NEW H1 BUS ROUTE - HOWTH ROAD [FROM THE DEMESNE TO RAHENY VILLAGE]
Raheny runs from the coast inland, with its centre about eight kilometres (5.0 mi) from Dublin city centre and seven kilometres (4.3 mi) from Dublin Airport. It is administered by Dublin City Council. The county boundary with Fingal lies close by, where Raheny meets Kilbarrack. Nearby areas include Killester, Clontarf, Artane, Kilbarrack, Coolock and Donaghmede, and the skyline is dominated by Howth Head. Raheny is bisected by the Howth Road (R105) and the R809 (from Bull Island via in turn Watermill Road, Main Street, Station Road) and is also accessed from the Malahide Road (R107), the coastal James Larkin Road (R807) and the R104 (including the Oscar Traynor Road and Kilbarrack Road).
Raheny railway station, opened on 25 May 1844, overlooking the village centre, serves the DART suburban railway system and the Dublin-Belfast main line, and parts of Raheny are served by other DART stations, Harmonstown and Kilbarrack, on the same line.

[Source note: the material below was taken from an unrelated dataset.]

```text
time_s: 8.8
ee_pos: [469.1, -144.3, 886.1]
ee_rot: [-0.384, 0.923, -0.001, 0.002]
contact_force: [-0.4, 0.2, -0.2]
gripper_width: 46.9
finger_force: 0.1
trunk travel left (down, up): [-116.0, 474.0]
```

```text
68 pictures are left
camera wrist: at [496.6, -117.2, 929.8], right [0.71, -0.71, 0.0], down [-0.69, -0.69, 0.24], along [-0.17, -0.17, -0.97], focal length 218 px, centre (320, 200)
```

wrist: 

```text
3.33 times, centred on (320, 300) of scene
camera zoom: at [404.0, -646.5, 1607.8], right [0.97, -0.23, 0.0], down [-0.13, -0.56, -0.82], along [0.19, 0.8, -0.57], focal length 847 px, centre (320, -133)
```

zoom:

Raheny is also served by Dublin Bus (routes H1, H2 and H3).
Much of the district is situated on gently rising ground, with a bluff overlooking Bull Island at Maywood and Bettyglen, and further rises from the village centre to the station and then to Belmont or Mount Olive, a hill which once featured a windmill. Opposite and beyond Belmont was once an area of sunken land with limestone quarries but this was landfilled, much of it with urban refuse, and then partly levelled and converted into a city park, Edenmore Park, in the late 1960s.